Devrimci akımların ‘96’dan beri süreklileşen gerilemesinin son bir yılda da devam ettiği bir sır değildir. Meydan gitgide daha çok reformist akımlara kalmaktadır. Devrimci mücadeleye akan yeni güçler bu akımlar tarafından düzen zeminlerinde tutulmakta, reformist sol politikalar ekseninde etkisizleştirilmektedir.

Bu olgu partimizin sorumluluklarını ayrıca ağırlaştırmaktadır. Zira geleneksel devrimci akımların reformizm karşısında devrimci bir alternatif odak oluşturma güç ve yetenekleri artık yoktur. Böyle bir odak ancak partimiz tarafından inşa edilebilinir. Bu vurgu, kendi dışımızdaki devrimci potansiyelin küçümsenmesini değil, tam tersine, bünyesinde bulundukları akımlar tarafından artık ileriye taşınamayan ve günden güne heba edilen bu potansiyelin daha çok önemsenmesini gerektirmektedir. Bu önemseme, bu güçlerin parti çizgisine ve saflarına kazanılmasını, parti çatısı altında birleştirilmesini gerektirmektedir.
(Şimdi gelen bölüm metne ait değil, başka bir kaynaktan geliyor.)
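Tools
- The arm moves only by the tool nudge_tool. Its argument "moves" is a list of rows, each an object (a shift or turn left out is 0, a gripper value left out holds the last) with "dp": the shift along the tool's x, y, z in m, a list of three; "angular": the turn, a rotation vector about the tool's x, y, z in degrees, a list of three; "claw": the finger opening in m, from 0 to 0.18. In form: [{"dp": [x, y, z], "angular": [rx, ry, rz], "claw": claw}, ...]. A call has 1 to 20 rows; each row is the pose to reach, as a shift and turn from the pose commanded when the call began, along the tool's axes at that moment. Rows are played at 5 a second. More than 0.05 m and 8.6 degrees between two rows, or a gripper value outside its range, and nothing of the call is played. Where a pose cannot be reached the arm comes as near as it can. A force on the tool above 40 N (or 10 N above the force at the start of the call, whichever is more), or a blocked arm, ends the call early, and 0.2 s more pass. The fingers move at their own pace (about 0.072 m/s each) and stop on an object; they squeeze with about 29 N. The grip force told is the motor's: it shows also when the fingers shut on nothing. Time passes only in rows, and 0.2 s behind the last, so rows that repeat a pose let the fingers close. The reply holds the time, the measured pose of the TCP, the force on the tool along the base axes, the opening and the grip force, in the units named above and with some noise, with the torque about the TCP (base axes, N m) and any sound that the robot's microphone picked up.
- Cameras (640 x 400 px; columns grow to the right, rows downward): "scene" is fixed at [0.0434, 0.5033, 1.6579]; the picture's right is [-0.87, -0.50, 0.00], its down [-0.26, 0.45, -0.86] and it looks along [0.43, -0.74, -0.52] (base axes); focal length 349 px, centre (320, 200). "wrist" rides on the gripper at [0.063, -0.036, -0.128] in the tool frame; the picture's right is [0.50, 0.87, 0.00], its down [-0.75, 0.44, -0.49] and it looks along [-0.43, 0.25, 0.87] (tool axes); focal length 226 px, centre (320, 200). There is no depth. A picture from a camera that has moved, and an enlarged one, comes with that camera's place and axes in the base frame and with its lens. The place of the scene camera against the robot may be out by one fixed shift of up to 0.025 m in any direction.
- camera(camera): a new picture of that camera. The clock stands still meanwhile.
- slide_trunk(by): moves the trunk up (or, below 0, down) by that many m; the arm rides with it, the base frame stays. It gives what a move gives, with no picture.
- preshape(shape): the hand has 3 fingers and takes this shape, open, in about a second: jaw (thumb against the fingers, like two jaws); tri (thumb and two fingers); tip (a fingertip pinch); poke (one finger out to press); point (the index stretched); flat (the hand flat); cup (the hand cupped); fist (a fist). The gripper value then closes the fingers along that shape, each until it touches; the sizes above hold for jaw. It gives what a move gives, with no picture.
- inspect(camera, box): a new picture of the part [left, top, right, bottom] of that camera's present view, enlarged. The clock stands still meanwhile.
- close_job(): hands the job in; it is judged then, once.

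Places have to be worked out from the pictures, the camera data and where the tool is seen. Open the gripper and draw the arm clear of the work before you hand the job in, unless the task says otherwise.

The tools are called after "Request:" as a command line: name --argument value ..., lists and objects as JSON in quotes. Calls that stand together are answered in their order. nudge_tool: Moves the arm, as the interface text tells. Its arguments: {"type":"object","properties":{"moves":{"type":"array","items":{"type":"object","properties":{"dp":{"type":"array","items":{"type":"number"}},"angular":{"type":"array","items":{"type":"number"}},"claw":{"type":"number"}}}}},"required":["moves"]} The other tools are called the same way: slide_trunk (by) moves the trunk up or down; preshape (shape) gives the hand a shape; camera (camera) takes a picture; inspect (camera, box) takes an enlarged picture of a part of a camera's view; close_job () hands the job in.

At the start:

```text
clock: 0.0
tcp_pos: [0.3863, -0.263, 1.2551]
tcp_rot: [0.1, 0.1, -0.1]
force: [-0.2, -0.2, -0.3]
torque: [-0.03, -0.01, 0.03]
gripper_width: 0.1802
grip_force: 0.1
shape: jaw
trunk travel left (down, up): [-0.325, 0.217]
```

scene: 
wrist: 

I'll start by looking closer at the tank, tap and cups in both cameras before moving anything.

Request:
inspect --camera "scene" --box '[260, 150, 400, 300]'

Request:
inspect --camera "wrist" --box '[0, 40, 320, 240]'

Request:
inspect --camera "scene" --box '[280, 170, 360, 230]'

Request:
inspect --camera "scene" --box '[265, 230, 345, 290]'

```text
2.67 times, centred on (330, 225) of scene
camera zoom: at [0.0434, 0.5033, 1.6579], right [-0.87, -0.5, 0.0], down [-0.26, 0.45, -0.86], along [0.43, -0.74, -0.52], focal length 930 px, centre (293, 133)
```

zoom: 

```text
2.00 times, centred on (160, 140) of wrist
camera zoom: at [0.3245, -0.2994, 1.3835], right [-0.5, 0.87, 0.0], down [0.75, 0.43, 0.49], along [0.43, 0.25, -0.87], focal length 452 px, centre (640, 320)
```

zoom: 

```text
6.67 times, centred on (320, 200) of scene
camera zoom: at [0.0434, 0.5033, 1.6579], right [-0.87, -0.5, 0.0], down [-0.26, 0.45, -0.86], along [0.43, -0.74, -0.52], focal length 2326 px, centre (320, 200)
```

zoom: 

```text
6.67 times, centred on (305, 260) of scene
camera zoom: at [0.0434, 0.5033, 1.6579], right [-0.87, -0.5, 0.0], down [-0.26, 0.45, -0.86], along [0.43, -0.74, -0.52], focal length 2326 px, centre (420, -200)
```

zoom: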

TKİP, kuruluşuyla birlikte, tüm komünistler ve sınıf bilinçli işçiler için, devrimin ve sosyalizmin tüm dürüst ve samimi militanları için, altında birleşecekleri ve uğruna savaşacakları bir bayrak yükseltmiştir. Süreç proletarya ve sosyalizm adına altında birleşilecek ve uğruna savaşılacak tek gerçek bayrağın bu olduğunu gitgide daha açık bir biçimde göstermektedir ve gitgide daha çok gösterecektir. Bu nedenledir ki, partimizin kuruluş yıldönümünü vesile ederek, devrim ve sosyalizm davasında samimi olan herkesi bir kez daha partimizin, Türkiye Komünist İşçi Partisi’nin bayrağı altında birleşmeye çağırıyoruz.

Yaşasın Türkiye Komünist İşçi Partisi!